WILLIAM DONALDSON, aka Henry Root: Root isn't based on me: I'm a very bad letter writer. The idiocies you put in letters in your twenties are hair-raising - re-reading them causes sweating embarrassment. The last correspondence I had was with a schoolgirl aged 14 who started writing to Henry Root from her convent school. I was so frightened of her I took trouble over the replies. This was around 1980.

MICHAEL FRAYN, author: I write quite a lot of letters - I find it easier to express myself in writing. The fax has made writing letters more attractive: it has the speed and efficiency of the 19th century postal system.

BEVERLEY CUDDY, editor, Dogs Today magazine: Letter writing is alive and kicking - we get an enormous postbag, about 40 per cent of it from dogs.

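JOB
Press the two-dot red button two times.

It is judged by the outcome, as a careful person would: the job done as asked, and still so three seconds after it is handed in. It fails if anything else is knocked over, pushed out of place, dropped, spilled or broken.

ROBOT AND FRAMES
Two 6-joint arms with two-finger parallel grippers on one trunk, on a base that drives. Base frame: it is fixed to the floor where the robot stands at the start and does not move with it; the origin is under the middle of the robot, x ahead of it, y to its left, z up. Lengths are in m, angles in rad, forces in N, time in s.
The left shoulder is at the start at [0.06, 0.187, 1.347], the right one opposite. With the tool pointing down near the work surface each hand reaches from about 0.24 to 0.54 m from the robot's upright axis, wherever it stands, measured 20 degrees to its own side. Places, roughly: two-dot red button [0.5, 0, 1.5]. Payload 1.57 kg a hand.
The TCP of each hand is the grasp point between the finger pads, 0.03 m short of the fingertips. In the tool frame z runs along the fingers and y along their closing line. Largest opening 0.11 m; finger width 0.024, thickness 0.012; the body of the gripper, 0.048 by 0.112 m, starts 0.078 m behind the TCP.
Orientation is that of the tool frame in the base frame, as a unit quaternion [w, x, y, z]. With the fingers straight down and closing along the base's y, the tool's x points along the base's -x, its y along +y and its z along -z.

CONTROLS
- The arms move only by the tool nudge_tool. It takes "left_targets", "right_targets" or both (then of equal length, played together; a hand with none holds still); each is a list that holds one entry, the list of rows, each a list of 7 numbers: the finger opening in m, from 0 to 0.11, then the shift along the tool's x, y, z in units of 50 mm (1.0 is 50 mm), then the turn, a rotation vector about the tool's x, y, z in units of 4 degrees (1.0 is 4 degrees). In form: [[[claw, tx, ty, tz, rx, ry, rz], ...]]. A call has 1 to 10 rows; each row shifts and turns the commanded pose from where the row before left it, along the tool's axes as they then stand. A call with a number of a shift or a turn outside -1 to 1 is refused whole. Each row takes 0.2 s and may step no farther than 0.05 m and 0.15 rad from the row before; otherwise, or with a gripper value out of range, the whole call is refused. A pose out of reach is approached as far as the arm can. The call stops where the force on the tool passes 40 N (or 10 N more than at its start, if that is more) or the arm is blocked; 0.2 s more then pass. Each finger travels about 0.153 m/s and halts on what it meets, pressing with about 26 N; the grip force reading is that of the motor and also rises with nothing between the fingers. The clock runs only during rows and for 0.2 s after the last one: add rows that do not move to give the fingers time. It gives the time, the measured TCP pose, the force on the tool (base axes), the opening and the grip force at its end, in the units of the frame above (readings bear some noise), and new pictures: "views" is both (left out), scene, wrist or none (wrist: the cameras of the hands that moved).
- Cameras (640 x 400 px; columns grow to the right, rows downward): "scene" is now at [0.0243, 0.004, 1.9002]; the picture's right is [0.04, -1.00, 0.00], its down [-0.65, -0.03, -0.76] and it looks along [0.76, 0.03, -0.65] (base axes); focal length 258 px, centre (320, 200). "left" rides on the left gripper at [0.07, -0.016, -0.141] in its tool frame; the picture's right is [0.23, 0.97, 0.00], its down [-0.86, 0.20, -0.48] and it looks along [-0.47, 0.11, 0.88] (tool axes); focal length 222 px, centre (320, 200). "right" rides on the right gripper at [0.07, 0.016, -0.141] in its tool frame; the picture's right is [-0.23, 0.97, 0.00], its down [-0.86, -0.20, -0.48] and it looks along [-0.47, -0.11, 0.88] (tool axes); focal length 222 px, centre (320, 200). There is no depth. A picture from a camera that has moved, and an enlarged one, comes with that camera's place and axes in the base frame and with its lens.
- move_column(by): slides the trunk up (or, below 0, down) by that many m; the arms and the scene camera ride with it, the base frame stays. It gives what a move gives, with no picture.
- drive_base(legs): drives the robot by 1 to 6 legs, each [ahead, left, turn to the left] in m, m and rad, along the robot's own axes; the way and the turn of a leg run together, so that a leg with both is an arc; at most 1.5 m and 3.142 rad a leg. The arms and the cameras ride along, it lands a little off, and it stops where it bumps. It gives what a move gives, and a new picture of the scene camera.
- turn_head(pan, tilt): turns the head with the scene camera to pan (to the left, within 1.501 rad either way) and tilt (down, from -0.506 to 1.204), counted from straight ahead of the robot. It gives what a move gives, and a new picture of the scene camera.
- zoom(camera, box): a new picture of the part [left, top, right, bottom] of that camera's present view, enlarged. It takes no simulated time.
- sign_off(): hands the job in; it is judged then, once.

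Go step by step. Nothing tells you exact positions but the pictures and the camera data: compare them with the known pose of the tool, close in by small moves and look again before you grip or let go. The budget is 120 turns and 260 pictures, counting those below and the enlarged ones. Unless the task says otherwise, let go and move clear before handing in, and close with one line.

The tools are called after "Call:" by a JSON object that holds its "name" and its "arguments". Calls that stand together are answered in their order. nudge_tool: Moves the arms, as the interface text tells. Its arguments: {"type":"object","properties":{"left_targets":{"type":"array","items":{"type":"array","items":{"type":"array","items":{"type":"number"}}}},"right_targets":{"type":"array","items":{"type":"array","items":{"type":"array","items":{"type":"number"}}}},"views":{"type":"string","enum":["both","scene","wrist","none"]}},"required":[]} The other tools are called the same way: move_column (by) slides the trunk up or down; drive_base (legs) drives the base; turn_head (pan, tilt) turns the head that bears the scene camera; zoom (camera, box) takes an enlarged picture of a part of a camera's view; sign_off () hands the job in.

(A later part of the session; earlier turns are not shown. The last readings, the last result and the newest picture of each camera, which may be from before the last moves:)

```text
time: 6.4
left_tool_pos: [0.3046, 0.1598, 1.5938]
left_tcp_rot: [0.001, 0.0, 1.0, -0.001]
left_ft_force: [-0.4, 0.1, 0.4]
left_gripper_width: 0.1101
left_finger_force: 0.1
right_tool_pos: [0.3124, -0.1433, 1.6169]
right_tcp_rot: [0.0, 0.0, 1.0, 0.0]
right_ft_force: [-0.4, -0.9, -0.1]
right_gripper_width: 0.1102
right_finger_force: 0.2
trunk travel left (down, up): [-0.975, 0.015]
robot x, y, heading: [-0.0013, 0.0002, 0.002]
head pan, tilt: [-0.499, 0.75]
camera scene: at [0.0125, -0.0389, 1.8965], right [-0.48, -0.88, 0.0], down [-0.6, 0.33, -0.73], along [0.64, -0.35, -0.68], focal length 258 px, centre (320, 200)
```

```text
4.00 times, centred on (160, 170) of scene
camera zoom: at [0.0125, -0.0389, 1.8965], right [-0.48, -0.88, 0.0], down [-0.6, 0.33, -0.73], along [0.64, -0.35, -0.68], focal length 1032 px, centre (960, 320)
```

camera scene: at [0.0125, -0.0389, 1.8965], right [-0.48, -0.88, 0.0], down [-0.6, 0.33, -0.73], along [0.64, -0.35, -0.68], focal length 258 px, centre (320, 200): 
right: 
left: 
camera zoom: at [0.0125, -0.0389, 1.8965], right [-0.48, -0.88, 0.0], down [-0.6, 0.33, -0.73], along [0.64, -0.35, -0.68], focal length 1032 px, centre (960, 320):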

KEITH FLETT, BT manager and newspaper correspondent: I suppose I must write about 30 letters a week, although I haven't counted. Some people can't understand how I can find the time, but the fact is that each one only takes me about five minutes or so. I write love letters too if I've got time - well, I suppose they're kind of personal-political discussions really. But now that my girlfriend has moved to a flat about 10 minutes from where I live there's no point really.

MARK RANKIN, soldier: Yes I do. I wrote a lot in the Falklands because there was a lot of time to fill, and there weren't any phones. Receiving letters affects a soldier's morale enormously.

BROTHER ROGER, monk: Well, at the moment I'm surrounded by about 3,000 Christmas cards, but I don't suppose that counts. Oh dear, I really don't know how many letters I write a week: I suppose it must be about half a dozen. Yes of course I use the phone: contrary to popular belief monks are citizens in the latter part of the 20th century.